The Paris-based organisation is slightly more optimistic about the US outlook, with a forecast for growth next year of 2.3 per cent, up from 2.1 per cent in its last set of estimates dating from September. US growth, it says, will pick up further in 2018 to reach 3 per cent, the highest rate since 2005, as the incoming Trump administration cuts taxes on business and households and embarks on an infrastructure investment programme.
That would in turn drive the unemployment rate in the world's biggest economy down, from 4.9 per cent this year to 4.5 per cent in 2018, the OECD estimates. As the US labour market becomes increasing tight and wages rise, the OECD forecasts inflation will increase from 1.2 per cent in 2016 to 2.2 per cent in 2018, prompting the Federal Reserve to raise interest rates gradually to 2 per cent by the end of 2018. A resurgent US economy would help offset softness elsewhere in the world.
The OECD is slightly less pessimistic about Britain's outlook than it was in September, as the central bank has helped ease the economic impact of the country's decision to leave the European Union. Britain's economy is seen growing by 2 per cent this year, revised up from 1.8 per cent previously, although the rate would be halved by 2018.
China, which is not a member of the 35-country OECD, is seen to be slowing from growth this year of 6.7 per cent to 6.4 per cent in 2017, both slightly better than previously expected.

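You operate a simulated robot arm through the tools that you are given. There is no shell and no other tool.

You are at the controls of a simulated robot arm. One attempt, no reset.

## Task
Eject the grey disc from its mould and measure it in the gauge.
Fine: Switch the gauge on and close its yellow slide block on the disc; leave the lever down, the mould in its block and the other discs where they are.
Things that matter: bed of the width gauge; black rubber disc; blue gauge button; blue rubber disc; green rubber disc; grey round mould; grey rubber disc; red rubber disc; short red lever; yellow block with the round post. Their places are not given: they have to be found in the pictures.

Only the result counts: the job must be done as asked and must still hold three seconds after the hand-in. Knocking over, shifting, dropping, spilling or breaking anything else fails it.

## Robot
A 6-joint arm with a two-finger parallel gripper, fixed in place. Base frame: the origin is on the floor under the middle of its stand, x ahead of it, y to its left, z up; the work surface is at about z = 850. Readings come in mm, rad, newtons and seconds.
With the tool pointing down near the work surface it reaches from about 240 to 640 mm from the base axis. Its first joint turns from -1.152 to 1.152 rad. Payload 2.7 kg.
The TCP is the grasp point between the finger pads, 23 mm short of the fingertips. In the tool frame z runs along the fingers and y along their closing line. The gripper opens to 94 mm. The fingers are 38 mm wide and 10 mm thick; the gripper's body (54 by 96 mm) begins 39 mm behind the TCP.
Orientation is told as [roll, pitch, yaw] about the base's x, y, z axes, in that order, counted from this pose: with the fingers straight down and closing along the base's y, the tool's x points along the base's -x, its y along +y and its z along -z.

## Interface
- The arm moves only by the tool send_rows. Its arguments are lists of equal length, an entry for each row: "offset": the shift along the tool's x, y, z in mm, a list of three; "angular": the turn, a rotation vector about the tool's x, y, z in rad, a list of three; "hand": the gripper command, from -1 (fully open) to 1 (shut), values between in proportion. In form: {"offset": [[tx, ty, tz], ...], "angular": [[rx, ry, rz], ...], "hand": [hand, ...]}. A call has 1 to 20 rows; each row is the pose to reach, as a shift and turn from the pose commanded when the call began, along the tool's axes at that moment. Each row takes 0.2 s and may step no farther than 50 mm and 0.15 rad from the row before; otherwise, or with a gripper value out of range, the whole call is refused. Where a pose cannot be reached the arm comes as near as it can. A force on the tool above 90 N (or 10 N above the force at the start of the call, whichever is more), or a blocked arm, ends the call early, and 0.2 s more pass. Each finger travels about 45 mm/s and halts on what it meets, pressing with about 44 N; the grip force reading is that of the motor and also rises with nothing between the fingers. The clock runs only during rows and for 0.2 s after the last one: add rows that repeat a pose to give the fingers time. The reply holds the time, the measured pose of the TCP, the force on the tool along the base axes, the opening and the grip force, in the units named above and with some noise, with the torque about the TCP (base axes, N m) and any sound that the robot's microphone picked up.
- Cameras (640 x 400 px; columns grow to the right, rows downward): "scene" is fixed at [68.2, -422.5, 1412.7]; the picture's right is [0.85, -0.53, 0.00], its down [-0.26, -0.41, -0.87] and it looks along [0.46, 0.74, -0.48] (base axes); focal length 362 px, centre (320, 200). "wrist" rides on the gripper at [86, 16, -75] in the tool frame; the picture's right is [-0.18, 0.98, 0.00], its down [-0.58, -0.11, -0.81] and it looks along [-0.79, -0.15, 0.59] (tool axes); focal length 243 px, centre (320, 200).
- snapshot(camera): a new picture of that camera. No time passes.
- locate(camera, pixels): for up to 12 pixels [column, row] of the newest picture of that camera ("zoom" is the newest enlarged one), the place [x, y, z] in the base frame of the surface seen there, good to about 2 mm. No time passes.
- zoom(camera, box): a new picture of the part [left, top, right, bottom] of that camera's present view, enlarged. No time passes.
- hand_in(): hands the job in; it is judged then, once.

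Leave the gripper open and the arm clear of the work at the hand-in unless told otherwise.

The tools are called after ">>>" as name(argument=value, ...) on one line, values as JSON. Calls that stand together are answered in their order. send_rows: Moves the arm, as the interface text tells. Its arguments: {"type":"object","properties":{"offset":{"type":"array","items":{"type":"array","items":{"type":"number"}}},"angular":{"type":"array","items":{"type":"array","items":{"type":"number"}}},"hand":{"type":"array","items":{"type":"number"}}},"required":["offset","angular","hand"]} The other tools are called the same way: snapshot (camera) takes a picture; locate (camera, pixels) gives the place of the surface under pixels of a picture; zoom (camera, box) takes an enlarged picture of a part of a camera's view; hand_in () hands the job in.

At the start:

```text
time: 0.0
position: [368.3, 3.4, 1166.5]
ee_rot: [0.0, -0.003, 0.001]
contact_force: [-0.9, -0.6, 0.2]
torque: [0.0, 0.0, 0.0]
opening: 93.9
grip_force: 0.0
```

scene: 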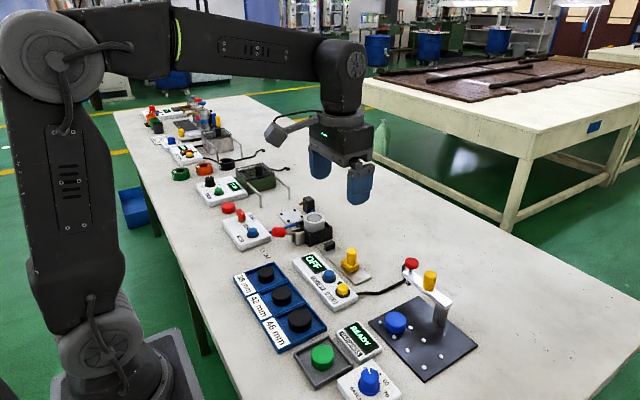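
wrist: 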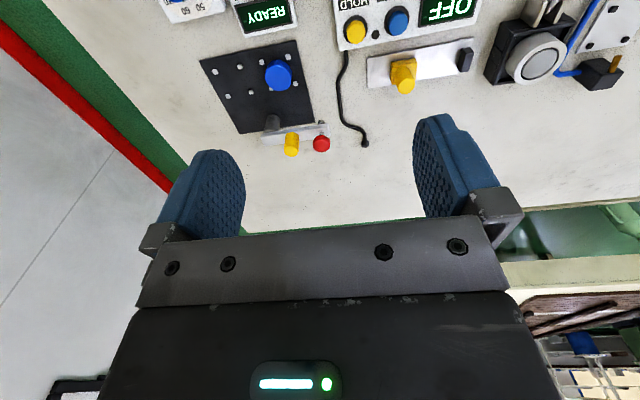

Stronger US import demand is seen as offsetting weak Asian trade for Japan, where growth is revised, up to 0.8 per cent for this year from 0.6 per cent previously and lifted to 1 per cent in 2017 from a 0.7 per cent estimate in September. The euro area's outlook is also slightly brighter despite uncertainties about Britain's future relationship with the continent. Boosted by loose monetary policy, euro zone growth is seen at 1.7 per cent this year and 1.6 per cent in 2017, with both years revised slightly higher from the OECD's September estimates. – (Reuters)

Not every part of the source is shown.